> [Short exercise 1] Cite the text block exactly. Begin with "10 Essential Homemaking" and finish with "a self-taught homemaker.".

> [Text block]
================

Enjoying your home, Homemaking, Tips

10 Essential Homemaking Practices That I’ve Learned Over the Last 10 years

There’s Nothing New Under the Sun

These tips might be some that you’ve heard before, but I wanted to share some things that have been essential in my development as a self-taught homemaker.

  1. Thirty Second Rule: This is simple enough, and it helps with keeping your space clean and free of clutter. If a task takes 30 seconds (I would even say a minute or two) or less to complete, do it right away.
  2. Clutter breeds more clutter. I’m a pile-maker. If I have something to store, more often than not, I stick it in a pile. But you know what happens even if the room is clean? More piles. This goes back to number one. If it’ll take less than a few minutes, just handle the stuff right away.
  3. Building on the above two items, Have a place for everything (and everything in its place). This is something I am still implementing in my home but boy, is that statement true! One time I read something that said if you have a lot of clutter and you can’t seem to keep it away, it’s probably because your storage is used up by things you don’t actually use and the things you do use are out without a home. I’m not sure why but this was ground breaking for me. When I first decluttered my house, that’s exactly what I noticed. Unused, unwanted things in my storage areas, and my used items out in the open. Having a home for all the things we want and use, is the key to combating clutter.
  4. Take pride in your work and home. This came more easily when I understood how to do daily tasks that I never learned early in my life, but the basis remains the same. When we take pride in our home by doing the work, and investing into making it a functional and an enjoyable space, it’s just that, more enjoyable.
  5. It’s okay to fail, as long as you try again. If a routine or a system isn’t working in your home, stop doing it and try something else. It only gets more frustrating and defeating if you keep doing something that doesn’t work. It’s taken me ten years to get even the simplest thing practiced and efficient and I’m still working on a lot!
  6. Make a mental or written note about what you actually want your home to be and do. Hospitality, raising children, serving others, being a place that fosters creativity or beauty..etc.
  7. Communicate. Once you’ve got a focus and a hope for your home, communicate with your spouse and/or family. Also allow them to share hopes they have for your home too. Then, work together to make that vision come about. Come back to that desire when you’re making decisions and purchases for your home.

================

> [Data]
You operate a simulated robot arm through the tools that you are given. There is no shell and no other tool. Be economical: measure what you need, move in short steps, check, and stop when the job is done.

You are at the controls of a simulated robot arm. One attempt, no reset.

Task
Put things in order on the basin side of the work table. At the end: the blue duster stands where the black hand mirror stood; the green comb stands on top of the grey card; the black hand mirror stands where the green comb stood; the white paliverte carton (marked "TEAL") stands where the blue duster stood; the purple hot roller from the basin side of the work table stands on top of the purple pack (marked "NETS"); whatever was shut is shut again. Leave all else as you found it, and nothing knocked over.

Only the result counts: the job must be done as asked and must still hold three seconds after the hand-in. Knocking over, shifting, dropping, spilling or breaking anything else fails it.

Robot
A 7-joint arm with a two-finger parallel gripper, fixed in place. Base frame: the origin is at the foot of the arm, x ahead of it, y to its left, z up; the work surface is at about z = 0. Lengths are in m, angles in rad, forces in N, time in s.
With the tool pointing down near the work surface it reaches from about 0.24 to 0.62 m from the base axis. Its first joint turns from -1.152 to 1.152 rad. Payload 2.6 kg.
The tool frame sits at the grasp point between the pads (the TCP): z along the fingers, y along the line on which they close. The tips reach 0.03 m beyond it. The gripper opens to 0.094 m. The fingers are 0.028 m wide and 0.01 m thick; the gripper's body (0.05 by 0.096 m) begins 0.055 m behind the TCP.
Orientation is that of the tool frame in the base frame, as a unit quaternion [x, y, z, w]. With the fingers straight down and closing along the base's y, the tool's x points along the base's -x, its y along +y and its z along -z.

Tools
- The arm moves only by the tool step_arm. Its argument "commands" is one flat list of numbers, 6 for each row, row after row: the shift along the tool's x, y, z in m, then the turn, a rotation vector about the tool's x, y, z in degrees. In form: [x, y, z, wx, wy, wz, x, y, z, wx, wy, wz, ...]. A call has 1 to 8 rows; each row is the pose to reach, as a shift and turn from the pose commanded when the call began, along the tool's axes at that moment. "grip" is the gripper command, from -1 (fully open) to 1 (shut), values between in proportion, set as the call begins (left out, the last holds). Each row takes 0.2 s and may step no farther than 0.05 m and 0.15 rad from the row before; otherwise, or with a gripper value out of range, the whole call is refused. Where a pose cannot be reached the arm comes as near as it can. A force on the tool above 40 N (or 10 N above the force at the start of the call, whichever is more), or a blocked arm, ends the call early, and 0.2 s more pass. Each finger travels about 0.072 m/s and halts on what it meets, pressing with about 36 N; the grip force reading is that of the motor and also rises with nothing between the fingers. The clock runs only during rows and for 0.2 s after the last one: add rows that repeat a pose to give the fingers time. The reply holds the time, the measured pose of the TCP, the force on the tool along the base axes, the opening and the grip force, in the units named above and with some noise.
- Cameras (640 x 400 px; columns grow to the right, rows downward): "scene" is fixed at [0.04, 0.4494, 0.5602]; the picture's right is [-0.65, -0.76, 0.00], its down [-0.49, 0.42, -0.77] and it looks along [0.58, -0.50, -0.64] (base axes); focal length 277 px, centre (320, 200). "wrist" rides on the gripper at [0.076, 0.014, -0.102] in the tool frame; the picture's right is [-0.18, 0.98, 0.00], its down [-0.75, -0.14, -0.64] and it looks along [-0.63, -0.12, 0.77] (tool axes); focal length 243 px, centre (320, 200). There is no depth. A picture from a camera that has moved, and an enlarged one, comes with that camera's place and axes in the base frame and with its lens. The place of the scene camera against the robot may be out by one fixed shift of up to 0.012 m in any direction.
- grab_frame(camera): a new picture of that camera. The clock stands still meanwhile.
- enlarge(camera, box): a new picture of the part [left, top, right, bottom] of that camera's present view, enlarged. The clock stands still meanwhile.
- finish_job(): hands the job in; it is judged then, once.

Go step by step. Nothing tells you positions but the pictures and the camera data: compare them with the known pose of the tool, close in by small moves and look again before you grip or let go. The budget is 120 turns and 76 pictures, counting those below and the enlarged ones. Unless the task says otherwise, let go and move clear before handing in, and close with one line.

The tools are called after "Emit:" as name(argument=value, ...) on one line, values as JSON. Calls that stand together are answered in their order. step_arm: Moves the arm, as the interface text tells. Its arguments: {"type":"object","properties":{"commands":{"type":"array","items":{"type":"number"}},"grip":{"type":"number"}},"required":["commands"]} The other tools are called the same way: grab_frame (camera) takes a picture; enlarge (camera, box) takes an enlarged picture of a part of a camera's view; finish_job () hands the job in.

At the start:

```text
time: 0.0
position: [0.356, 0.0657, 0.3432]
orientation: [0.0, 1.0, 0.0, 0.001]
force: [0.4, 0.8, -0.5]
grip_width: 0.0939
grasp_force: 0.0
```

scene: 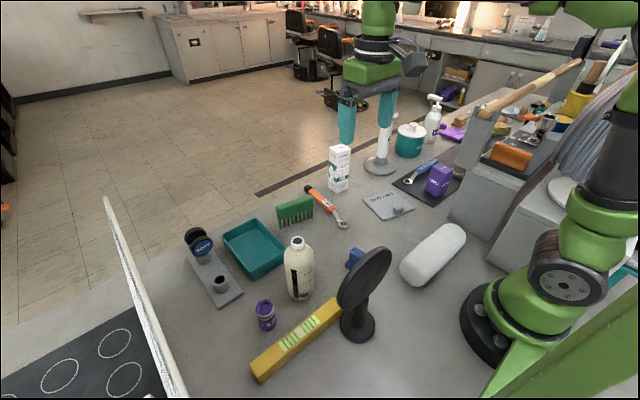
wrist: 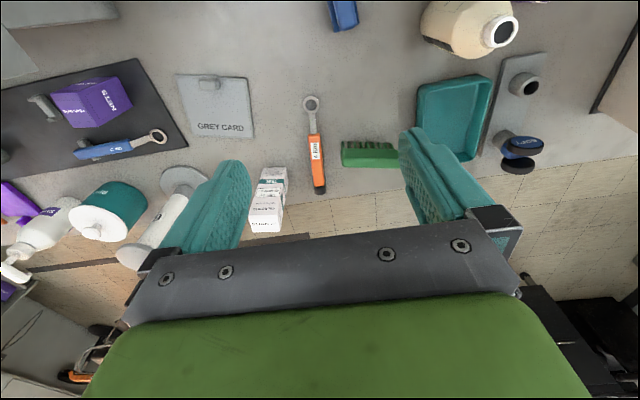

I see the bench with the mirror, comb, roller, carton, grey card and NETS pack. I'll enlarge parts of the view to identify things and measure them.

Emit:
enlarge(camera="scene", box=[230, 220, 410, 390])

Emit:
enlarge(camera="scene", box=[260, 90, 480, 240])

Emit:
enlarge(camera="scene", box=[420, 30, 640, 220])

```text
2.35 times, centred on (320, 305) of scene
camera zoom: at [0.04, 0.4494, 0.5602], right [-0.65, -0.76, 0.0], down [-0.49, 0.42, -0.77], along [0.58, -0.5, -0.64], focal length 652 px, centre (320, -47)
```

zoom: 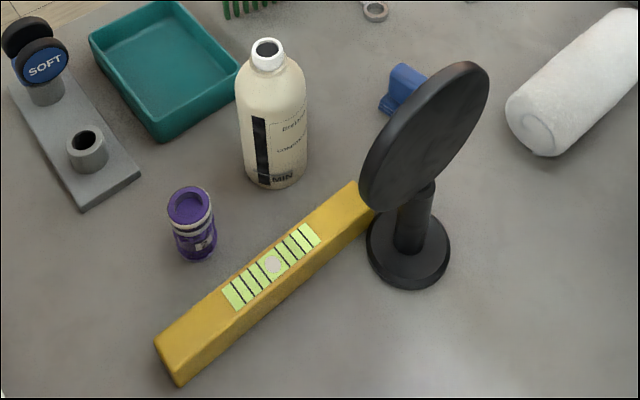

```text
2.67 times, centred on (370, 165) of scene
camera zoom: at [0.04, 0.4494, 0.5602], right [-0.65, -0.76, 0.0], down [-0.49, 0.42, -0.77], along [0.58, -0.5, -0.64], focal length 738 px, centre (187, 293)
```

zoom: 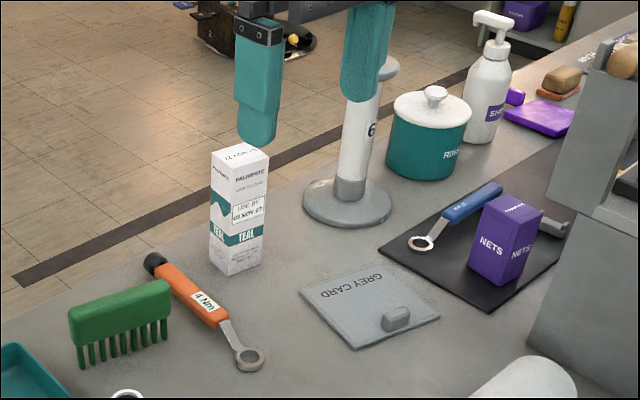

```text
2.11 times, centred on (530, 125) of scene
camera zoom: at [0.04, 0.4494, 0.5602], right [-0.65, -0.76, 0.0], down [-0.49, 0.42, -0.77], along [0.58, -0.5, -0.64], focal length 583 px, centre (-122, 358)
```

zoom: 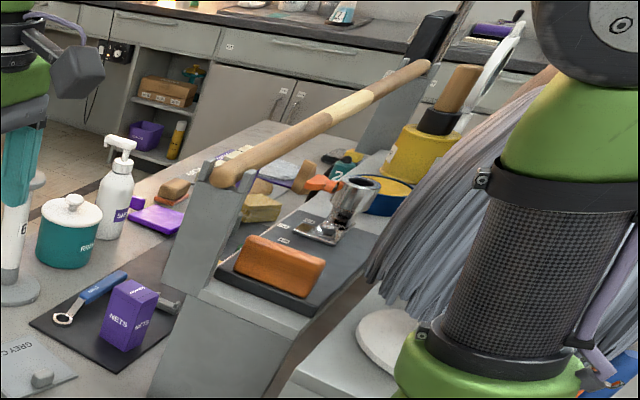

================

> [Short exercise 2] Only the lines from the one with "- enlarge(camera, box): a" up to the one with "- finish_job(): hands" should be repeated, both included, exactly as they appear. Give them as a JSON list of strings, one for each line, with blank lines left out.

> [Complete answer 1]
10 Essential Homemaking Practices That I’ve Learned Over the Last 10 years

There’s Nothing New Under the Sun

These tips might be some that you’ve heard before, but I wanted to share some things that have been essential in my development as a self-taught homemaker.

> [Complete answer 2]
[
  "- enlarge(camera, box): a new picture of the part [left, top, right, bottom] of that camera's present view, enlarged. The clock stands still meanwhile.",
  "- finish_job(): hands the job in; it is judged then, once."
]